Hartford, CT – The Hartford (NYSE: HIG) reported first quarter 2018 income from continuing operations, after tax, of $428 million compared with $303 million in first quarter 2017. The $125 million increase was due to higher Commercial Lines and Personal Lines P&C underwriting results, including lower catastrophe losses and favorable PYD, and increased consolidated net investment income, partially offset by a net realized capital loss compared with a net realized capital gain in first quarter 2017. In addition, income tax expense declined despite an increase in income from continuing operations before income taxes due to the reduction in the U.S. corporate tax rate, which took effect on Jan. 1, 2018. Income from continuing operations, after tax, per diluted share was $1.18 compared with $0.80 in first quarter 2017.
First quarter 2018 core earnings, which do not include income from discontinued operations, net realized capital gains (losses) or acquisition integration expenses, but do include amortization of intangible assets related to the Group Benefits acquisition, were $461 million compared with $288 million in first quarter 2017. The $173 million increase was driven by core earnings growth in Commercial Lines, Personal Lines, Group Benefits and Mutual Funds, the company’s major business segments.

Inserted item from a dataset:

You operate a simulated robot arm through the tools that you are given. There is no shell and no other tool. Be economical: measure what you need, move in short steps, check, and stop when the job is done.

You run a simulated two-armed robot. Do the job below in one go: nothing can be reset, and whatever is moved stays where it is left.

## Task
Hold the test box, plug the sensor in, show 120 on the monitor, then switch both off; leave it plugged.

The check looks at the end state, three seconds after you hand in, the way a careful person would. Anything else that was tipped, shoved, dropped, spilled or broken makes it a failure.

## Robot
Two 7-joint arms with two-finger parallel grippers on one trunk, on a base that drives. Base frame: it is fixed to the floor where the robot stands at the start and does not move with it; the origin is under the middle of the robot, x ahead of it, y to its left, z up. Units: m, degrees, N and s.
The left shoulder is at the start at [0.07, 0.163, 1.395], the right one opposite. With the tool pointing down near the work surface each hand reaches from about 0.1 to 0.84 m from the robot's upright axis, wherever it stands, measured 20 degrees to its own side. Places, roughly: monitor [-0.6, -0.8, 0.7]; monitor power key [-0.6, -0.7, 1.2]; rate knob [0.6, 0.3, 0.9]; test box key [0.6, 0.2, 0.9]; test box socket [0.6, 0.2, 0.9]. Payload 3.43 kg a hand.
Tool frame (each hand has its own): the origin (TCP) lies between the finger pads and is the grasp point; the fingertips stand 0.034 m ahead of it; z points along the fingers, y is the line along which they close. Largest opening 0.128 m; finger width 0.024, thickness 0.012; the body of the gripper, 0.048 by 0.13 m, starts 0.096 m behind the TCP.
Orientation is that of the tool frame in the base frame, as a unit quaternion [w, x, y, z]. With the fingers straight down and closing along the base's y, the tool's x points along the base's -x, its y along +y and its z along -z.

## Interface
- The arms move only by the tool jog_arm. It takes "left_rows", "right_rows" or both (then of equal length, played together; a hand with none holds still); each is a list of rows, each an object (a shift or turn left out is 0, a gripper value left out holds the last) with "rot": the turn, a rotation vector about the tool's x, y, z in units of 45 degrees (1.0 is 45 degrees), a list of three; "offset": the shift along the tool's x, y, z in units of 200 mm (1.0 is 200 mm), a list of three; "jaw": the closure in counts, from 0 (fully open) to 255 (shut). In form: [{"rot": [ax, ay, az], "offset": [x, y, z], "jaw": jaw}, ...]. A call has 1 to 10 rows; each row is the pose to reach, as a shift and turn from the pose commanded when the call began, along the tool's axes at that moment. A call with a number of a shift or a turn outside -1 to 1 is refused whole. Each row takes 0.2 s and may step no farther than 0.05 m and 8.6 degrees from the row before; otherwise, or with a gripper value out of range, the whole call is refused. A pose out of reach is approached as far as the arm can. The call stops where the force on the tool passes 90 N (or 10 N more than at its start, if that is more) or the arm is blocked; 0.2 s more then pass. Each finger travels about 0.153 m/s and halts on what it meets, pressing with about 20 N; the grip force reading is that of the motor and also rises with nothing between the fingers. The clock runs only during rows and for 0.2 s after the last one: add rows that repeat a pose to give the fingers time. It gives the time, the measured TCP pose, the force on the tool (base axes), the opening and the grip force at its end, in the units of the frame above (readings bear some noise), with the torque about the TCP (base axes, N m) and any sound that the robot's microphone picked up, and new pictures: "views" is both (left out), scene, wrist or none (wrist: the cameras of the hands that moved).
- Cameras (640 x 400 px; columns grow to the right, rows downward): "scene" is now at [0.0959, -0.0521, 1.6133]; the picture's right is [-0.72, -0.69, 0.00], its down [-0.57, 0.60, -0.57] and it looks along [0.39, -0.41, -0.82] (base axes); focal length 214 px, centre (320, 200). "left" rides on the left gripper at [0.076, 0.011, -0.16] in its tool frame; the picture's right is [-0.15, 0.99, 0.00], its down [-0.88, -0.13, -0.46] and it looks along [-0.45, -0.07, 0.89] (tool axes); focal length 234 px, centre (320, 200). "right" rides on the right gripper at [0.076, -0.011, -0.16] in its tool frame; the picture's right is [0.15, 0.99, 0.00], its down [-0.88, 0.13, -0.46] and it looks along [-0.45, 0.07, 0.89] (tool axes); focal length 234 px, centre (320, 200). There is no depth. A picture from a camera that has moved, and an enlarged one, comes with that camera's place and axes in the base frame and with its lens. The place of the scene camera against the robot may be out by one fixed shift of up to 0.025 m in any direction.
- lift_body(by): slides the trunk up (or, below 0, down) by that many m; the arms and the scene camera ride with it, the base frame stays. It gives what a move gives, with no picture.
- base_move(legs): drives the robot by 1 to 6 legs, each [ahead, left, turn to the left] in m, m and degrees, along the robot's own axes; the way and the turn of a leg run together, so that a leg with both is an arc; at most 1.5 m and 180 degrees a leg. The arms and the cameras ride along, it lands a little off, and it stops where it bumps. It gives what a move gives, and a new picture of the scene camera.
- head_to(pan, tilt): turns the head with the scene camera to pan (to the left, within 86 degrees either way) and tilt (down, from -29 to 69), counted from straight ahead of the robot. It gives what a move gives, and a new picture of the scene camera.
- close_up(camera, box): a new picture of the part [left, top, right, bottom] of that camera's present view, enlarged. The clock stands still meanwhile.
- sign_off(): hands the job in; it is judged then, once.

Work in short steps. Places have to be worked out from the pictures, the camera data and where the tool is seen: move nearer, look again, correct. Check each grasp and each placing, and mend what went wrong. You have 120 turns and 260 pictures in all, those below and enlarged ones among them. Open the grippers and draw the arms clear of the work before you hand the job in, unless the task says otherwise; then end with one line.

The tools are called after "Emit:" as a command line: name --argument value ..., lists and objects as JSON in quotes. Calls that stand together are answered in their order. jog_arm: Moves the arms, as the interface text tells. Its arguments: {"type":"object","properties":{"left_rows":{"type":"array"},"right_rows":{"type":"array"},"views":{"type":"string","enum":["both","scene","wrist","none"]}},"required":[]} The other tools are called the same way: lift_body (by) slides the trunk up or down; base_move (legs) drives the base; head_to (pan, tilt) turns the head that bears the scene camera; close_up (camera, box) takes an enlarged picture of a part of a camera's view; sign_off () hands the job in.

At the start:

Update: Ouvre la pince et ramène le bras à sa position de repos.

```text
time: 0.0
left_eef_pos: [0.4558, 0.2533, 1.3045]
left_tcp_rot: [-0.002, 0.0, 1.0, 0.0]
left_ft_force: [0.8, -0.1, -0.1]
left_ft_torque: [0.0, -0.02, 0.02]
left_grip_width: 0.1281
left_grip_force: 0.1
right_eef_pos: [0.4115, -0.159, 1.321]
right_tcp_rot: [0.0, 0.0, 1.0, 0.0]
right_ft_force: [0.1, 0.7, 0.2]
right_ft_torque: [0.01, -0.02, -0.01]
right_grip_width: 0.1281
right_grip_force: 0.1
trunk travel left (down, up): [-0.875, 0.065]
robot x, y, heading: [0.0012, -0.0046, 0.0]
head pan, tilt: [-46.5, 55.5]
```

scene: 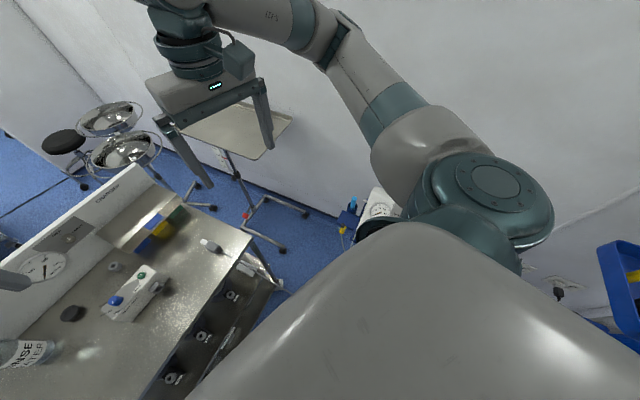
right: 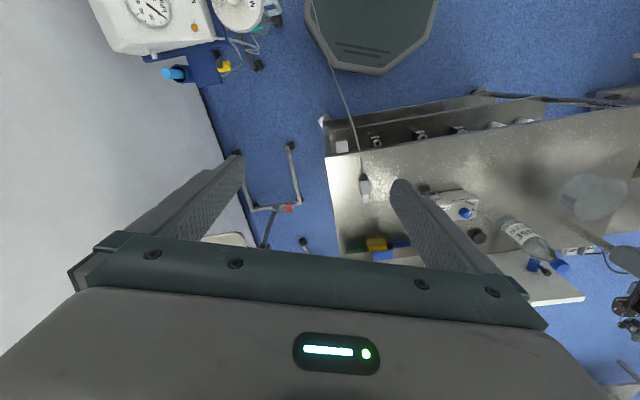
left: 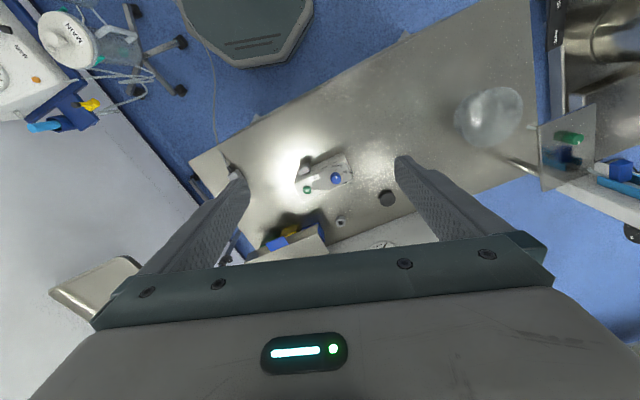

Core earnings per diluted share* of $1.27 compared with $0.76 in first quarter 2017.
“First quarter financial results were excellent, achieving higher earnings and top line growth,” said The Hartford’s Chairman and CEO Christopher Swift. “Solid underwriting and investment performance drove higher pre-tax income in each of our major business segments, while lower corporate income tax rates also contributed. We continue to invest across the company to build market-differentiating capabilities, broaden product offerings and become more efficient. All of these initiatives will help us serve our customers better, support profitable growth and create long-term value for shareholders. Lastly, we are pleased with the progress of the Group Benefits acquisition integration and the Talcott Resolution sale, which we expect to close by June 30, 2018.”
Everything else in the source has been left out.